Was passiert, wenn die tatsächlichen Kosten den Kostenvoranschlag übersteigen, hat kürzlich ein weiteres Urteil, diesmal vom Oberlandesgericht Saarbrücken aufgezeigt. Bevor wir in die Details gehen, noch einmal der Hinweis:
Nach § 650 Bürgerliches Gesetzbuch sind Voranschläge nicht verbindlich. 10 bis 15% Abweichung sind dabei grundsätzlich zulässig.
Was passiert bei unvorhergesehenen Mehrkosten?
Nun zum Fall: Ein Bauunternehmer hatte auf Kundenwunsch eine Kostenaufstellung für die Errichtung einer Mauer an einem Hang erstellt. Darin veranschlagte er 15.000 Euro. Vor Beginn der Arbeiten rutschte der zu befestigende Hang jedoch weiter ab. Nach Fertigstellung der Mauer stellte der Unternehmer dem Auftraggeber wegen der Mehrarbeiten 28.000 Euro in Rechnung.
Gemäß dem schon genannten Paragraphen aus dem BGB ist ein Überschreiten des Voranschlags Kunden unverzüglich anzuzeigen. Im verhandelten Fall hatte das der Unternehmer nicht getan. Auch zu ausdrücklichen Nachfragen über Mehrkosten durch den Auftraggeber schwieg er.

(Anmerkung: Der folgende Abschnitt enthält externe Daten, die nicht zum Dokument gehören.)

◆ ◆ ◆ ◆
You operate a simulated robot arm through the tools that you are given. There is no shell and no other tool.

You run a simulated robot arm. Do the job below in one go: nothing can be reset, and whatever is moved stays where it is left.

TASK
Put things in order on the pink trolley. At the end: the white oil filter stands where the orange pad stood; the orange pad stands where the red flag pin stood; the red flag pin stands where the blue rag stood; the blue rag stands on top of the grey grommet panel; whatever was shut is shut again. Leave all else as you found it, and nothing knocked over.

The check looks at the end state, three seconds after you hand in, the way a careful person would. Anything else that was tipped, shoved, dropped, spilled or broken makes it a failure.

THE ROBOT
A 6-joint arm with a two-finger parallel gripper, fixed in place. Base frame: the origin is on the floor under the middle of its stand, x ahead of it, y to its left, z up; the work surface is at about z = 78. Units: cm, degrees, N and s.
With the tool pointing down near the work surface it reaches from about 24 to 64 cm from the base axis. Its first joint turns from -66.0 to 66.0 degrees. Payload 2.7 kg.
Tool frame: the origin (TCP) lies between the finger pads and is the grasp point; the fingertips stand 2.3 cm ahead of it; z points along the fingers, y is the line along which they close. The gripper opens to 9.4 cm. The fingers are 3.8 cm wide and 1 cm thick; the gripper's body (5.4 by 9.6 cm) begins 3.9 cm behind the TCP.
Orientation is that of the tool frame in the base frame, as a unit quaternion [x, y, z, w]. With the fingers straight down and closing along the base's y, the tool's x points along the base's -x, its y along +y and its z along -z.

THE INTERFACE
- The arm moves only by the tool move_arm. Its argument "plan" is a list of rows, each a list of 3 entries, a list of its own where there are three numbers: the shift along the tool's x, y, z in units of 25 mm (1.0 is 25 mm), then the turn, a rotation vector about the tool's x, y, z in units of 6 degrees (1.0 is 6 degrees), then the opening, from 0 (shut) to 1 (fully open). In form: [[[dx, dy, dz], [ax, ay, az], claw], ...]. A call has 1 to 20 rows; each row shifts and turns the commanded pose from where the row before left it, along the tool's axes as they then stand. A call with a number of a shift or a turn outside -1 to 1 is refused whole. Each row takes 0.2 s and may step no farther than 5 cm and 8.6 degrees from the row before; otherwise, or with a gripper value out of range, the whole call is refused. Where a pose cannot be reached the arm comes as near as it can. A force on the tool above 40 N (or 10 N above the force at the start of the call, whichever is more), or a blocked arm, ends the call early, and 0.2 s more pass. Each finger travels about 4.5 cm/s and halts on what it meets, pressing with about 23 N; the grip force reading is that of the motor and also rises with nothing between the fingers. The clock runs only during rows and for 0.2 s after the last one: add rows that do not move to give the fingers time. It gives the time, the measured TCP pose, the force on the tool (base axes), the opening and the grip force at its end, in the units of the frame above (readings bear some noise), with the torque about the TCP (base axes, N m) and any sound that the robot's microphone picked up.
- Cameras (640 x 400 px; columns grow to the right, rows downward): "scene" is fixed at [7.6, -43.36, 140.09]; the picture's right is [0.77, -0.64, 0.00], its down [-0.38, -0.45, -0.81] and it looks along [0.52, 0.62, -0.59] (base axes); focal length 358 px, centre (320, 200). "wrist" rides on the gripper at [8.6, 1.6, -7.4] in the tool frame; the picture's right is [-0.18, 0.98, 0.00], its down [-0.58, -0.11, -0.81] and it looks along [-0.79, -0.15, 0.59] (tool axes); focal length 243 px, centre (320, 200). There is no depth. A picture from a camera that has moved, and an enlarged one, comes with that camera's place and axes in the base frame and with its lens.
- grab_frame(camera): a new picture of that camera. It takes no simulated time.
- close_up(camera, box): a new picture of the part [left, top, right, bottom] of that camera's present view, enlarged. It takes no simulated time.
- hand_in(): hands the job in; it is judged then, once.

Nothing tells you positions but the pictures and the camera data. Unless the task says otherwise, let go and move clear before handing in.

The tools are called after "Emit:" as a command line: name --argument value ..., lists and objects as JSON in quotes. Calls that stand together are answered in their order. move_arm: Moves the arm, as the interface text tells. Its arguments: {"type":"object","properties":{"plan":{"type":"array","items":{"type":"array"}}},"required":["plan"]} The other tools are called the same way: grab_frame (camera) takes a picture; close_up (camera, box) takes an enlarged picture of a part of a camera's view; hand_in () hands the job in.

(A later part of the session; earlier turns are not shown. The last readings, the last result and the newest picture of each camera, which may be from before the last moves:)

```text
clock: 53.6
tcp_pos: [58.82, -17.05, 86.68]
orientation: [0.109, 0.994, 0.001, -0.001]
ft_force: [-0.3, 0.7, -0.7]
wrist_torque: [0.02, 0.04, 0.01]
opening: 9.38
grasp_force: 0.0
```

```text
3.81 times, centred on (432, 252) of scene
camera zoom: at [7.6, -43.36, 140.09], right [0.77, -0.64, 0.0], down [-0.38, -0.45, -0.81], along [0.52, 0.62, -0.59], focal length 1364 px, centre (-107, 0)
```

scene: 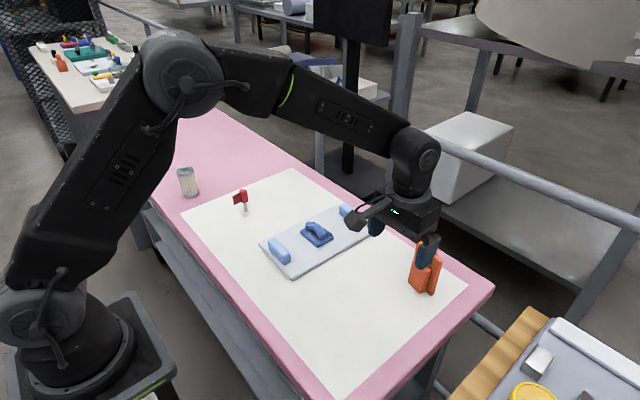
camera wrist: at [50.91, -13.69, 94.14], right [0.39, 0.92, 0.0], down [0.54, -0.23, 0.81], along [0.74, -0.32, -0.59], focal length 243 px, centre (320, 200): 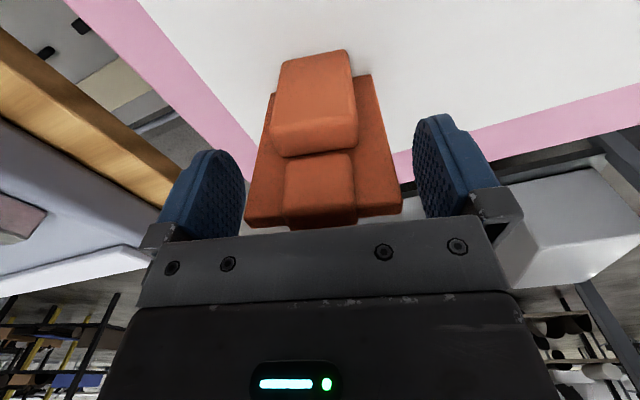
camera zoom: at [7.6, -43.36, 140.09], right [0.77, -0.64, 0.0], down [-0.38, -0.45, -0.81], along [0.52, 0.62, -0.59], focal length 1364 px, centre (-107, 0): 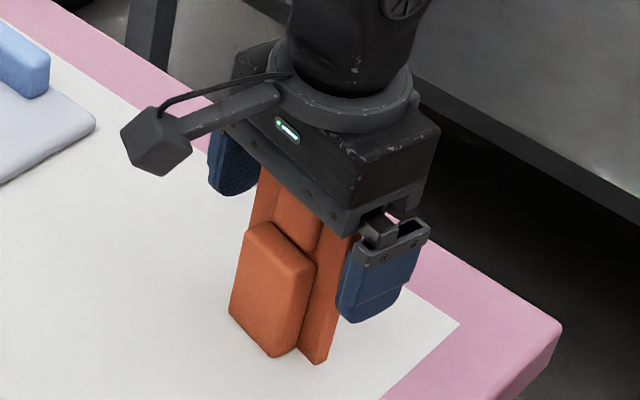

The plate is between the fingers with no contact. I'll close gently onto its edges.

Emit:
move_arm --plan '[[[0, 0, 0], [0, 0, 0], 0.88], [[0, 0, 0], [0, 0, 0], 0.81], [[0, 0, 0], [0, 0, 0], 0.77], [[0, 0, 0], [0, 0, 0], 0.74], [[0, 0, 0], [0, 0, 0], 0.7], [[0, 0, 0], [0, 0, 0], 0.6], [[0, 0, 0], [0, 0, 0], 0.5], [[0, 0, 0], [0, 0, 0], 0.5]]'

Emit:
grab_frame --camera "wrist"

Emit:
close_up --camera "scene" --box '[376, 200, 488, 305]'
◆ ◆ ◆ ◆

Prompt zahlte der Kunde nur die veranschlagten 15.000 Euro. Allerdings bekam der Bauunternehmer vor dem OLG Saarbrücken Recht, als er auf Zahlung des Gesamtbetrages klagte (Az. 2 U 172/13). Die Richter begründeten ihre Entscheidung wie folgt:
Wenn Verteuerung „offensichtlich“, sind Sie als Auftraggeber der Dumme
Es ist der volle Betrag zu zahlen. Eine zu Schadenersatz führende Pflichtverletzung liege nicht vor. Wenn wie hier – durch den abgerutschten Hang – eine Verteuerung offensichtlich ist, brauche der Unternehmer keine Anzeige zu machen. Und weiter:
Zudem sei der Grundstückseigentümer auf die Sanierung des Hanges zwingend angewiesen gewesen. Eine vergleichbare Werkleistung hätte auch ein anderes Unternehmen nicht preisgünstiger erbracht.
Lassen Sie sich bei Kosten-Auskünften nicht abwimmeln
Unser Rat: Auch wenn Sie sich als fachlicher Laie bei entsprechenden Bau- oder anderen Handwerksaufträgen sehen, so sollten Sie einerseits immer wieder nachfragen, ob die Kosten im Rahmen des Voranschlages bleiben, auch wenn das u. U. nicht gerichtsrelevant ist. Andererseits sollten Sie bei sichtbaren Verteuerungen einen Stopp aussprechen, um die Kostenfrage von vornherein zu klären.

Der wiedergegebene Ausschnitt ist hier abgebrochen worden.